Yes, these queries can be answered in polylog time if O(n log n)
space is available.
Preprocess given array by constructing segment tree with depth log(n)
. So that leaf nodes are identical to source array, next-depth nodes contain sorted 2-element sub-arrays, next level consists of 4-element arrays produced by merging those 2-element arrays, etc. In other words, perform merge sort but keep results of each merge step in separate array. Here is an example:
root: | 1 2 3 5 5 7 8 9 |
| 1 2 5 8 | 3 5 7 9 |
| 1 5 | 2 8 | 7 9 | 3 5 |
source: | 5 | 1 | 2 | 8 | 7 | 9 | 5 | 3 |
To answer a query, split given range (into at most 2*log(n) subranges). For example, range [0, 4]
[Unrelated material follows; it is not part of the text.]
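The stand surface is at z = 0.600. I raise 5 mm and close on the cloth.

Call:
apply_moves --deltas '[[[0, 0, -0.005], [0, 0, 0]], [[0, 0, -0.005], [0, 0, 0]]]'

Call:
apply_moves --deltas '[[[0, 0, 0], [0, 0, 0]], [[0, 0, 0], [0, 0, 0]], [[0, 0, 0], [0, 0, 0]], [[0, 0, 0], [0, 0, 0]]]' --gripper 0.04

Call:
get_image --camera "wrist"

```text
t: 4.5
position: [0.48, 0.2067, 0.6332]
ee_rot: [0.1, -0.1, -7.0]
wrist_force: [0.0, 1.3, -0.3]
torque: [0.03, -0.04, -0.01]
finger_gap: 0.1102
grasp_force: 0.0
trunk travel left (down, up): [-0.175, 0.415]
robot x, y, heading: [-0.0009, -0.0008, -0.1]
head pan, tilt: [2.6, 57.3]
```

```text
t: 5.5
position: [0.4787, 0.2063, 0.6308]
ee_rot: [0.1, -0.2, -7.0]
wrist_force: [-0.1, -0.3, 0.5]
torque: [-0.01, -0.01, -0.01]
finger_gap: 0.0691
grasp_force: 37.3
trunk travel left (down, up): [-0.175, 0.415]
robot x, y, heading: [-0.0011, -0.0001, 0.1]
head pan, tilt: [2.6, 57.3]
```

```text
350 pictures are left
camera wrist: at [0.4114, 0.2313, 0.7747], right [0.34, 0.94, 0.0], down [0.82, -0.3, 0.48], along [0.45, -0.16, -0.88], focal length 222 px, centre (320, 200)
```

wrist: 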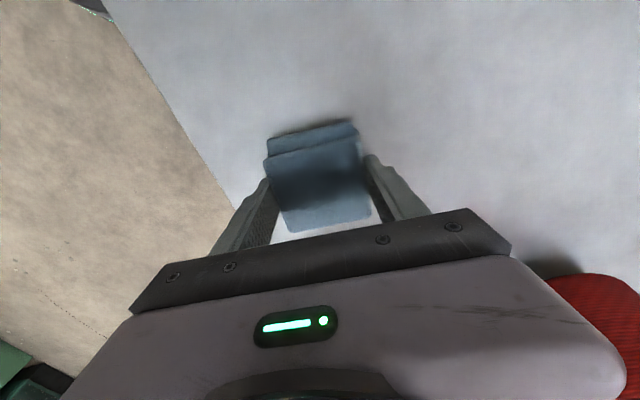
should be split into [0, 3]
and [4]
, which gives two sorted arrays [1 2 5 8]
and [7]
. Now the problem is simplified to finding k-th element in several sorted arrays. The easiest way to solve it is nested binary search: first use binary search to choose some candidate element from every array starting from largest one; then use binary search in other (smaller) arrays to determine rank of this candidate element. This allows to get k-th element in O(log(n)^4)
time. Probably some optimization (like fractional cascading) or some other algorithm could do this faster...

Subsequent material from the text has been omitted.